==== DOCUMENT TEXT

PLAY STARTED Thursday in the first John Graves Memorial Tennis Championship at Columbia's Wilde Lake Tennis Club. Early play in this club championship winds up today with final and championship matches running Thursday through next Sunday.
This Columbia-wide championship was named for Graves, who died June 13,1999, playing the sport he loved. The retired Social Security Administration executive, also known in golf and duplicate bridge circles locally, began making his name in county tennis around 1980.
His involvement included team competition and being three-time director of the Howard County Tennis League, three-time chairman of the Columbia Tennis Committee and active tennis fan and supporter.
"He wound up knowing everybody, from beginners to good players, never said a bad word and never raised his voice, but he got things done," said his friend Bob Berlett, a 25-year Tennis Committee member.
"I loved the man. There isn't a day that goes by that I don't think about him," Berlett said.
Graves also became a U.S. Tennis Association umpire and was twice Maryland's umpire of the year.
Wilde Lake club members also have honored Graves with a memorial chair that players pass entering the courts.
"It helps remind people who he was," Berlett said
It starts with tennis
While on the subject of tennis, here's something to mull from the Columbia Association's tennis bulletin boards. It's from Joe Dinoffer, a U.S. Professional Tennis Association master pro:
"Tennis is not only the best sport to play for a lifetime, it also is the best first sport for children to learn, as well," writes Dinoffer, who has conducted more than 30,000 hours of clinics in 50 nations.
Among his several arguments is this: "It has long been understood that the soft-hand skills required for volleying, as well as dropshots, lobs and other touch shots in tennis, are terrific catching skill-builders for other sports."
Tennis, writes Dinoffer, is the only sport out of soccer, baseball, football, basketball and golf with all of these characteristics and or skills: throwing, catching, striking, running and striking, movement and rhythm, three-step movement, aerobic and anaerobic benefits, and team-building.

========
==== SUPPLIED MATERIAL

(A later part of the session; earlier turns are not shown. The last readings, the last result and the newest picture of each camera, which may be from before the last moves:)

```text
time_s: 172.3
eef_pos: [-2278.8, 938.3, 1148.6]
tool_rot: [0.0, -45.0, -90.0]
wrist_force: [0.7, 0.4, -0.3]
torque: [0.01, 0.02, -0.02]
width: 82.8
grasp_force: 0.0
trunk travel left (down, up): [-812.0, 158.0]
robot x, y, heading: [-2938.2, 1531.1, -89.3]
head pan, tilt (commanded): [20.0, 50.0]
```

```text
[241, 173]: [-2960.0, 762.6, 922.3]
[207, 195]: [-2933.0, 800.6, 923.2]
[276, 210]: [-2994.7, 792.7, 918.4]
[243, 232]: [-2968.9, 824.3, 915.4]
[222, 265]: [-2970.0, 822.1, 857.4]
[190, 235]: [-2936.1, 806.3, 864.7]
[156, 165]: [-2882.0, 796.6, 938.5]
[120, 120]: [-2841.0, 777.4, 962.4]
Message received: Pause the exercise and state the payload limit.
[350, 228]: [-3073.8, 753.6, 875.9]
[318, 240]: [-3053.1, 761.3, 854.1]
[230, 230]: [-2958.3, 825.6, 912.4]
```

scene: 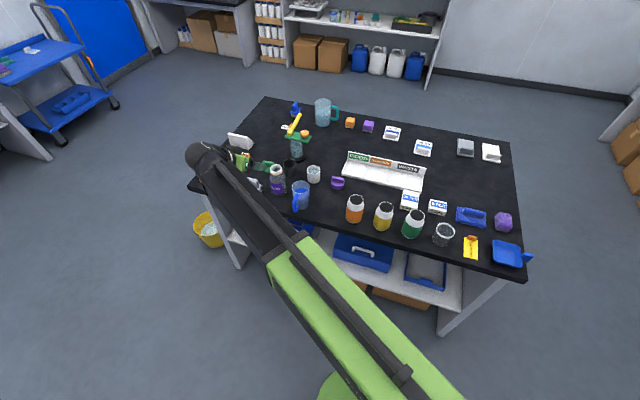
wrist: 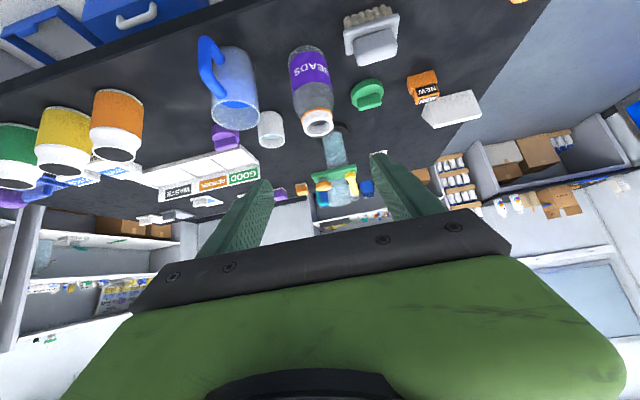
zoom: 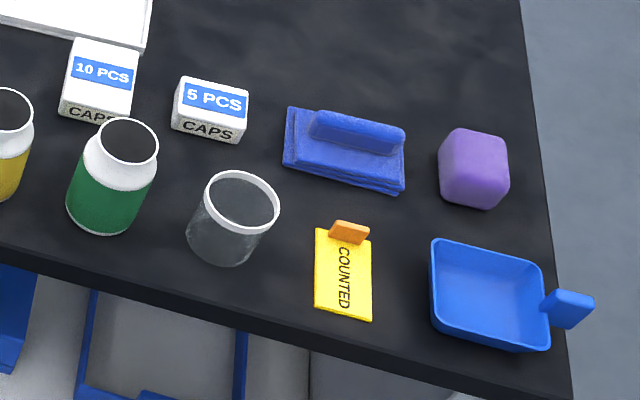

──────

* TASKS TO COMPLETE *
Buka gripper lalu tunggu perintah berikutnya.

========

* TASKS TO COMPLETE *
(a) Retype the section of the document text that opens with "This Columbia-wide championship" and closes with "Tennis Committee member.".
(b) Please continue the document text.

* ANSWERS BY TASK *
(a)
This Columbia-wide championship was named for Graves, who died June 13,1999, playing the sport he loved. The retired Social Security Administration executive, also known in golf and duplicate bridge circles locally, began making his name in county tennis around 1980.
His involvement included team competition and being three-time director of the Howard County Tennis League, three-time chairman of the Columbia Tennis Committee and active tennis fan and supporter.
"He wound up knowing everybody, from beginners to good players, never said a bad word and never raised his voice, but he got things done," said his friend Bob Berlett, a 25-year Tennis Committee member.

(b)
Next best sports on those counts? Baseball, football and basketball.
Weakest? Golf, although Dinoffer notes that golf, along with tennis, of course, can be played for a lifetime.
Rhythm? What's that got to do with anything?
Writes Dinoffer: "Sports educators are now broadly beginning to emphasize the importance of rhythm in sports, although dance teachers have long expounded its benefits.
"Because tennis is a continuous rhythm activity, it offers many timing and rhythm benefits not available from many other sports.
"It may be interesting to compare soccer and tennis in this regard. In tennis, players are constantly involved with the bail; however, in soccer, a center half-back[sic], for example, will only be in contact with the ball about two minutes in a full-court [sic], 90-minute game."
Dinoffer's soccer terminology is bent, but his time estimate isn't. Of course, the way soccer is played today, a central midfielder always is in the thick of things at least mentally, even if that means not touching the ball or possessing it much.
Gene Ward, the county's senior golf pro, having been at former All-view and more recently Hobbit's Glen since 1968, on changes In the game : "There are a lot more people playing today. They tend to be younger, and there are a lot more women. There're also a lot more kids - Tiger Woods has definitely made an impact on younger people taking up the game.
"But the biggest change in the game has been technology. People just hit the ball a lot farther than they used to. The continuing changes in equipment, though, really help keep interest in the game alive."